*** Data provided ***

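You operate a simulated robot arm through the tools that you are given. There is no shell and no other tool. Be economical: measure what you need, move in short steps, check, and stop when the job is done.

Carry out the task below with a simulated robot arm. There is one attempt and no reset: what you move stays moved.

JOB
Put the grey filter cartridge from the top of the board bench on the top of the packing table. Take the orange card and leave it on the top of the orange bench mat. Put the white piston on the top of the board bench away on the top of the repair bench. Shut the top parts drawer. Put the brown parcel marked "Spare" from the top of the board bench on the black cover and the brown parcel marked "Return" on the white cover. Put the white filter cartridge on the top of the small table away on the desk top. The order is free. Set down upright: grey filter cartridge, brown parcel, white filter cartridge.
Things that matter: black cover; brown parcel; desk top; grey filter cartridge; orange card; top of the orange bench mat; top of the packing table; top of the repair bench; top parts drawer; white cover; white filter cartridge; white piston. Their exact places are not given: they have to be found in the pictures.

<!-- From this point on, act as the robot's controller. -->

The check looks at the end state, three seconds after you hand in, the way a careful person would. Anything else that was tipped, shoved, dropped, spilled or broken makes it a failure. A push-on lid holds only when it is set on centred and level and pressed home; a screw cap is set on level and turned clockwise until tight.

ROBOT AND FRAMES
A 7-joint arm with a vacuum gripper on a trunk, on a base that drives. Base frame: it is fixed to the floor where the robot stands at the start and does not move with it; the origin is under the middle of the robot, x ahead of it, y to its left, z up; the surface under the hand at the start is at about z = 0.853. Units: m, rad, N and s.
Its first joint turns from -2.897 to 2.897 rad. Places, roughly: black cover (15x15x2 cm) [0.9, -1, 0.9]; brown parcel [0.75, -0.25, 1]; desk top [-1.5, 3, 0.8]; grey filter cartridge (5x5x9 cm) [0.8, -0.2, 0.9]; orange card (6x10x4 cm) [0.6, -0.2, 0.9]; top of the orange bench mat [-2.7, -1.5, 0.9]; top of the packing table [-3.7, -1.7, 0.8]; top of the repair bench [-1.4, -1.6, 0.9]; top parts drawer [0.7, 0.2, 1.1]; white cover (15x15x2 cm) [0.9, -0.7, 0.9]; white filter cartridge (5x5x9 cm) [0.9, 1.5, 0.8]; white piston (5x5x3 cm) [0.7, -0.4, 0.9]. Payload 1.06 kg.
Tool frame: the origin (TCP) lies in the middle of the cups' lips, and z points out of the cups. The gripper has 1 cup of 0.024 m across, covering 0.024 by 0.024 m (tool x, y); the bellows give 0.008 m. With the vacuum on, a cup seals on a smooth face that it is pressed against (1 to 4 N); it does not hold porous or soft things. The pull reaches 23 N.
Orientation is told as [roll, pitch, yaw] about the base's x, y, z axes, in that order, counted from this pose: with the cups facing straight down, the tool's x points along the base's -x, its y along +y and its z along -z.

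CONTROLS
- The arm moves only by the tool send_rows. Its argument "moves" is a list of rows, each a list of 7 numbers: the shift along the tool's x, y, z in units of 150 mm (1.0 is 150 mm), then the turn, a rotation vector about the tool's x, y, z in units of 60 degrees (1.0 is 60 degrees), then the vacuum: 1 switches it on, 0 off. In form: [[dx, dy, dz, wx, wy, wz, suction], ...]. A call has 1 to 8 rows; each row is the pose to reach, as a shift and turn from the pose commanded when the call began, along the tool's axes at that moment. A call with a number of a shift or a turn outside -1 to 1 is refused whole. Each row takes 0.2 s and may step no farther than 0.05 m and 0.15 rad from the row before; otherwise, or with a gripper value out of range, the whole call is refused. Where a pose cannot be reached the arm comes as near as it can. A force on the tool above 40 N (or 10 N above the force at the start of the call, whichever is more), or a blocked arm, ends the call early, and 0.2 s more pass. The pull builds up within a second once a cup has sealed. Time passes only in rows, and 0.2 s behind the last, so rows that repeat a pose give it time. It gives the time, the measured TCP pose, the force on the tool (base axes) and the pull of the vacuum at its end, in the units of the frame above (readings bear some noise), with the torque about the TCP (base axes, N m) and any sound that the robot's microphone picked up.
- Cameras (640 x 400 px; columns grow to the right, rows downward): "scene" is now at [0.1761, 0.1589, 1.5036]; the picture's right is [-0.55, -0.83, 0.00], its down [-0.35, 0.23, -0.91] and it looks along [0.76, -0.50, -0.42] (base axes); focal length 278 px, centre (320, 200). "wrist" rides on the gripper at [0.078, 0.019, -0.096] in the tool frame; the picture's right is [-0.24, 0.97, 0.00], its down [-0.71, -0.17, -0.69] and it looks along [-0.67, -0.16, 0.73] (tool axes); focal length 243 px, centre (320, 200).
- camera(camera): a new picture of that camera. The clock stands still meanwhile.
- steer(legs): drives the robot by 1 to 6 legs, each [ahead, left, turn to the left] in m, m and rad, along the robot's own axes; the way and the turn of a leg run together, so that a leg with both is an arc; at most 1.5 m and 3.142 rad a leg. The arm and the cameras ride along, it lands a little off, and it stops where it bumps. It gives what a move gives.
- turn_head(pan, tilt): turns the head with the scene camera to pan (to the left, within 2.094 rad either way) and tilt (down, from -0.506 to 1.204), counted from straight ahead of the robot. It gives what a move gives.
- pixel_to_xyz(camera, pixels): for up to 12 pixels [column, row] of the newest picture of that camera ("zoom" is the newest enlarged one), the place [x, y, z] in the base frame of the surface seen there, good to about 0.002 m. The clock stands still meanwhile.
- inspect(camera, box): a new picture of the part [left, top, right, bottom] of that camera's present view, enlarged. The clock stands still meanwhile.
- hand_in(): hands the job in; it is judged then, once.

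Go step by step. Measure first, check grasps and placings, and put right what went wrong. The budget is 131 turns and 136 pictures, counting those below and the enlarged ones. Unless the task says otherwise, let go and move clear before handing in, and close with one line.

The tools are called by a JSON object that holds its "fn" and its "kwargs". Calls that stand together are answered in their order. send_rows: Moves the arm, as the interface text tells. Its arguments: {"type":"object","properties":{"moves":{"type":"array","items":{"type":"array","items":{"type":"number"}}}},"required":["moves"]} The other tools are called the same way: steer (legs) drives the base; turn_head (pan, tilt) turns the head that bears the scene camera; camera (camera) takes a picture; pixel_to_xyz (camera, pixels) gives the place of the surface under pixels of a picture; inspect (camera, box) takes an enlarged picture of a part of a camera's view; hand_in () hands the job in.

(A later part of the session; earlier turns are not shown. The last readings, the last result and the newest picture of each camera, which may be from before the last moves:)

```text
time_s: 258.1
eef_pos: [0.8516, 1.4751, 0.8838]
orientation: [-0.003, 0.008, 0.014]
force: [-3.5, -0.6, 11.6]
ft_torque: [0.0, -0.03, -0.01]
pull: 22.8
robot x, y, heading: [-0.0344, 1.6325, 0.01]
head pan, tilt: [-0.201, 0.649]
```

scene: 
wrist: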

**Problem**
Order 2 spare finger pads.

*** Document excerpt ***

In an embodiment of the above, the tool control device is a hydraulic accumulator in fluid communication with the tool, and the controller selectively operates the hydraulic accumulator to supply hydraulic fluid to the tool.

In a further embodiment, the hydraulic accumulator includes a closed volume for containing hydraulic fluid enclosed within the package.

In yet a further embodiment, the hydraulic accumulator includes an electronically controlled valve that can be selectively opened or closed by the controller to allow hydraulic fluid to exit the closed volume or prevent hydraulic fluid from exiting the closed volume. In one example, the electronically controlled valve is a solenoid valve.

In a further embodiment of any of the above, the package further comprises a hydraulic fluid conduit in fluid communication with the hydraulic accumulator. The hydraulic fluid conduit extends from the package into the tool to supply hydraulic fluid to the tool.

In a further embodiment of any of the above, the electrical power source is a battery.

In a further embodiment of any of the above, the package is removably coupled to the string at a first axial end and removably coupled to the tool at an opposing, second axial end. In a particular embodiment, the package is threadably coupled to the string at the first axial end and threadably coupled to the tool at the second axial end. In one example, the first axial end and second axial end form tool joints with the string and tool, respectively.

***

**Problem**
Locate "In a further embodiment, the" and "is a battery." in the document excerpt, and write out these words with everything between them.

**Exercise solution**
In a further embodiment, the hydraulic accumulator includes a closed volume for containing hydraulic fluid enclosed within the package.

In yet a further embodiment, the hydraulic accumulator includes an electronically controlled valve that can be selectively opened or closed by the controller to allow hydraulic fluid to exit the closed volume or prevent hydraulic fluid from exiting the closed volume. In one example, the electronically controlled valve is a solenoid valve.

In a further embodiment of any of the above, the package further comprises a hydraulic fluid conduit in fluid communication with the hydraulic accumulator. The hydraulic fluid conduit extends from the package into the tool to supply hydraulic fluid to the tool.

In a further embodiment of any of the above, the electrical power source is a battery.